┌──
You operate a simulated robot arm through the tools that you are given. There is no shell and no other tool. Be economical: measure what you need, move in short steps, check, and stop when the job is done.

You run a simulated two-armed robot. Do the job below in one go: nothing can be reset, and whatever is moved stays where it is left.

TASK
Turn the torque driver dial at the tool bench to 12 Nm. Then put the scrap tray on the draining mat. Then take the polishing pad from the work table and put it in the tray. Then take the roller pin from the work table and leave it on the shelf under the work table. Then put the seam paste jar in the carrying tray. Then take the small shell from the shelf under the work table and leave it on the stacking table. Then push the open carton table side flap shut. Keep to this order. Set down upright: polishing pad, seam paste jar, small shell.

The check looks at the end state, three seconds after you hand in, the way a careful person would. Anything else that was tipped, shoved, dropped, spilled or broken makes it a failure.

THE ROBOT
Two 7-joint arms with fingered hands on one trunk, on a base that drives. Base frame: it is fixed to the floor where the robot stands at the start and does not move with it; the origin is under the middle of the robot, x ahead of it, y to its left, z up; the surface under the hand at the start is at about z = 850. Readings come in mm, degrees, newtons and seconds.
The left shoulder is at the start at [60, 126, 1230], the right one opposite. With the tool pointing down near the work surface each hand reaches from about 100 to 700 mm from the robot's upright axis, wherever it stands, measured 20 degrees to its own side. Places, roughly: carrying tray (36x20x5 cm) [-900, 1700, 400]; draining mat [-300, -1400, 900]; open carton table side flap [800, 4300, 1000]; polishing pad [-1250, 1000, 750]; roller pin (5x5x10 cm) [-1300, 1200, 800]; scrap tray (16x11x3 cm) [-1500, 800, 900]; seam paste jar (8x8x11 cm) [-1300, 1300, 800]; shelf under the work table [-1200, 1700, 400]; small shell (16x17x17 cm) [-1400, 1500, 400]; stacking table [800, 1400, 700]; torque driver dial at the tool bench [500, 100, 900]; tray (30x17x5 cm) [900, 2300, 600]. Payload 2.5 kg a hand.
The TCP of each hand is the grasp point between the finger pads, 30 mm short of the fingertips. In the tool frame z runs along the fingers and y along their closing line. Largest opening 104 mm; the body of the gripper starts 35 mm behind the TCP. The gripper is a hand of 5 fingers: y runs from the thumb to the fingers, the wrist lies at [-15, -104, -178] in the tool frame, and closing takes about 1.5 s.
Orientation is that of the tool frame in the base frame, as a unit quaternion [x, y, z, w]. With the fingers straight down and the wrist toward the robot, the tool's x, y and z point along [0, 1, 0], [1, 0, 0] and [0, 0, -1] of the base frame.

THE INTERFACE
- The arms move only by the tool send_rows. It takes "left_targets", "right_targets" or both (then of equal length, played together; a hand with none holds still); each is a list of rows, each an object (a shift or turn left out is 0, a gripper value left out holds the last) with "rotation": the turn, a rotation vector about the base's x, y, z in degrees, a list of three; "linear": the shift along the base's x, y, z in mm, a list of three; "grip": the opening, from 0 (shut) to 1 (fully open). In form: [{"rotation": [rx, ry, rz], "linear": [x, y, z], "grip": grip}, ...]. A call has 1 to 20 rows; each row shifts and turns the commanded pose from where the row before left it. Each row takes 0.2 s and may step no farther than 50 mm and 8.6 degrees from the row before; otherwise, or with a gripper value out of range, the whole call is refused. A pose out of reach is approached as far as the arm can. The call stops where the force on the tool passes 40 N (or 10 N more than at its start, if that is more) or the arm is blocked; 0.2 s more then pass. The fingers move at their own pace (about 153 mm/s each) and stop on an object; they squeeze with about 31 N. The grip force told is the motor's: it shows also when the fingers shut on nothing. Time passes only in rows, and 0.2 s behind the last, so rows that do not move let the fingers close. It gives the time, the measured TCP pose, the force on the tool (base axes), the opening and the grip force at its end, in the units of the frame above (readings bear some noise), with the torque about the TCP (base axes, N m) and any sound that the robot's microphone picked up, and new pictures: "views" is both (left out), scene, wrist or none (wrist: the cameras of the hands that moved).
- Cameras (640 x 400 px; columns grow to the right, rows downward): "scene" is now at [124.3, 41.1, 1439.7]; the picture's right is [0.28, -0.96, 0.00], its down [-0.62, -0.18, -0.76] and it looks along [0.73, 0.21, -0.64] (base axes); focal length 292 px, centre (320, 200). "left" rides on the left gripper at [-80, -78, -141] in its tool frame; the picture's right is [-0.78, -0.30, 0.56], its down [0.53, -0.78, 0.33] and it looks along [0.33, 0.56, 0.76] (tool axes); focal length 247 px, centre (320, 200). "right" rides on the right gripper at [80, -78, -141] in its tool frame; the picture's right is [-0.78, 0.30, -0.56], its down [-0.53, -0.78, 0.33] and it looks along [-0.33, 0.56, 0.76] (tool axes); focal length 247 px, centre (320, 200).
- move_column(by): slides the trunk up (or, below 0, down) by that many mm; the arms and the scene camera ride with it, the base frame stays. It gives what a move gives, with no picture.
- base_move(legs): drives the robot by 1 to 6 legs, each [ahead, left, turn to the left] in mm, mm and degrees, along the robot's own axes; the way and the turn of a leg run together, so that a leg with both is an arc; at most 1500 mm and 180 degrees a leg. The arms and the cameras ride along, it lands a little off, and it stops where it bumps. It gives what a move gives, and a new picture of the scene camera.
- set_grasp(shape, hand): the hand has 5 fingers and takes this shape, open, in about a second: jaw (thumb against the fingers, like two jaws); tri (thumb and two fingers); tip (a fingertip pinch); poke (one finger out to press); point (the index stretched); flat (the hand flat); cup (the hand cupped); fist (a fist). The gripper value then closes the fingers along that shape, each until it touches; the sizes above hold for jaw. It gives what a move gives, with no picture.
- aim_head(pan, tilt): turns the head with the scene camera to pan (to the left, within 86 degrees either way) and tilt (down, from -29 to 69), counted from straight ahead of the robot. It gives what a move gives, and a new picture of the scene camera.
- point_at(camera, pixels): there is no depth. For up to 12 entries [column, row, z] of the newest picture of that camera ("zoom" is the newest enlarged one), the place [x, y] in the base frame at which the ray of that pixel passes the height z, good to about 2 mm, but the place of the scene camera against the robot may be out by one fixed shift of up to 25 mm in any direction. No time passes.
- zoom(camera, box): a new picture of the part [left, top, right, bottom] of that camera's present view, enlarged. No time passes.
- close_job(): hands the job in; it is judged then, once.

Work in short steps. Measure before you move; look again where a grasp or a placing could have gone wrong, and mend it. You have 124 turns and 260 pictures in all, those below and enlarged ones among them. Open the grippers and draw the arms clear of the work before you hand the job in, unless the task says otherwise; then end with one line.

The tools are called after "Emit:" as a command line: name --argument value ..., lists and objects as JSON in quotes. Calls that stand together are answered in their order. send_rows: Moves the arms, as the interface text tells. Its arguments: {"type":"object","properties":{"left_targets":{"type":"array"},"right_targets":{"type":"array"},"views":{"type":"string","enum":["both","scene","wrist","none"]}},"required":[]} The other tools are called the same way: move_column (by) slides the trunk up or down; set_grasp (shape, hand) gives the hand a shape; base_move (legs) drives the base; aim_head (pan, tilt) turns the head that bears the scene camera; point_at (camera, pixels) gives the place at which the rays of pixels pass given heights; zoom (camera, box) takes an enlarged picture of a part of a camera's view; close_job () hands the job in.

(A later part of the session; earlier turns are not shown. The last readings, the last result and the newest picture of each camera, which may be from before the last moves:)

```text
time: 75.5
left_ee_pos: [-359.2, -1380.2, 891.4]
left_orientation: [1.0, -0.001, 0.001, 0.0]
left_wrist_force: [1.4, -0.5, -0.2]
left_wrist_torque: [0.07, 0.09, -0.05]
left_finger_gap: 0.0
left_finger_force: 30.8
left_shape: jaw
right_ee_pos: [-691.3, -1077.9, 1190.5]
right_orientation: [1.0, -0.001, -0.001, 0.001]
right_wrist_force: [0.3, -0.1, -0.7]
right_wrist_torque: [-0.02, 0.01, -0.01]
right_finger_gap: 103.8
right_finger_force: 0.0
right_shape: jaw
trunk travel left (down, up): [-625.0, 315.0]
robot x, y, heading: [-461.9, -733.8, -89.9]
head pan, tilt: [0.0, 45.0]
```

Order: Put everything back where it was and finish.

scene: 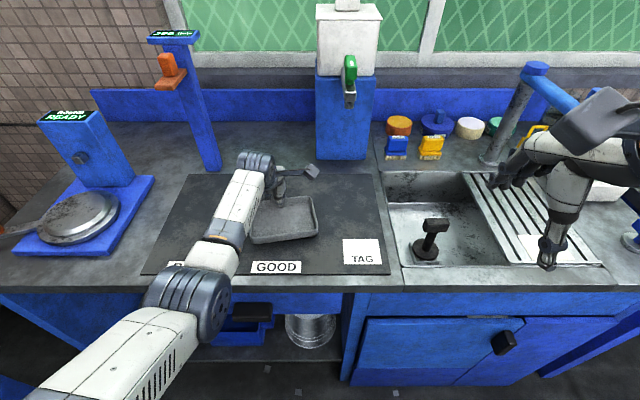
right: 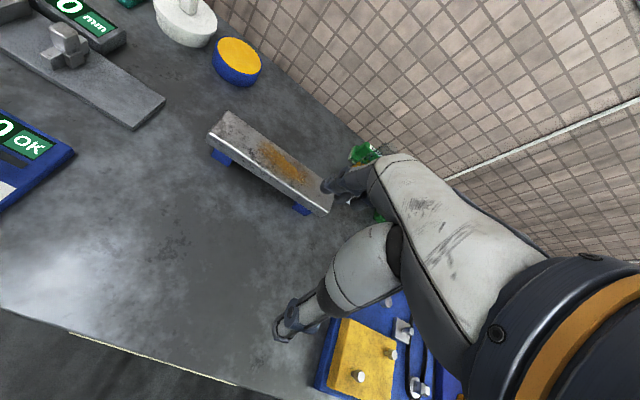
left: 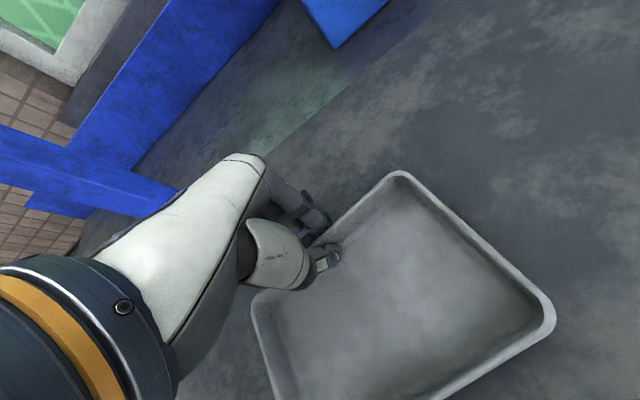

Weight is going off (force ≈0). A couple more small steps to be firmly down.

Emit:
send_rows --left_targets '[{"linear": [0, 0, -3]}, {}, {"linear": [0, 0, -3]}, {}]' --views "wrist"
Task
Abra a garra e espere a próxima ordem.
└──
Calculate how many lines of the material include the string "simulated", and state that number by itself.

Written reply
2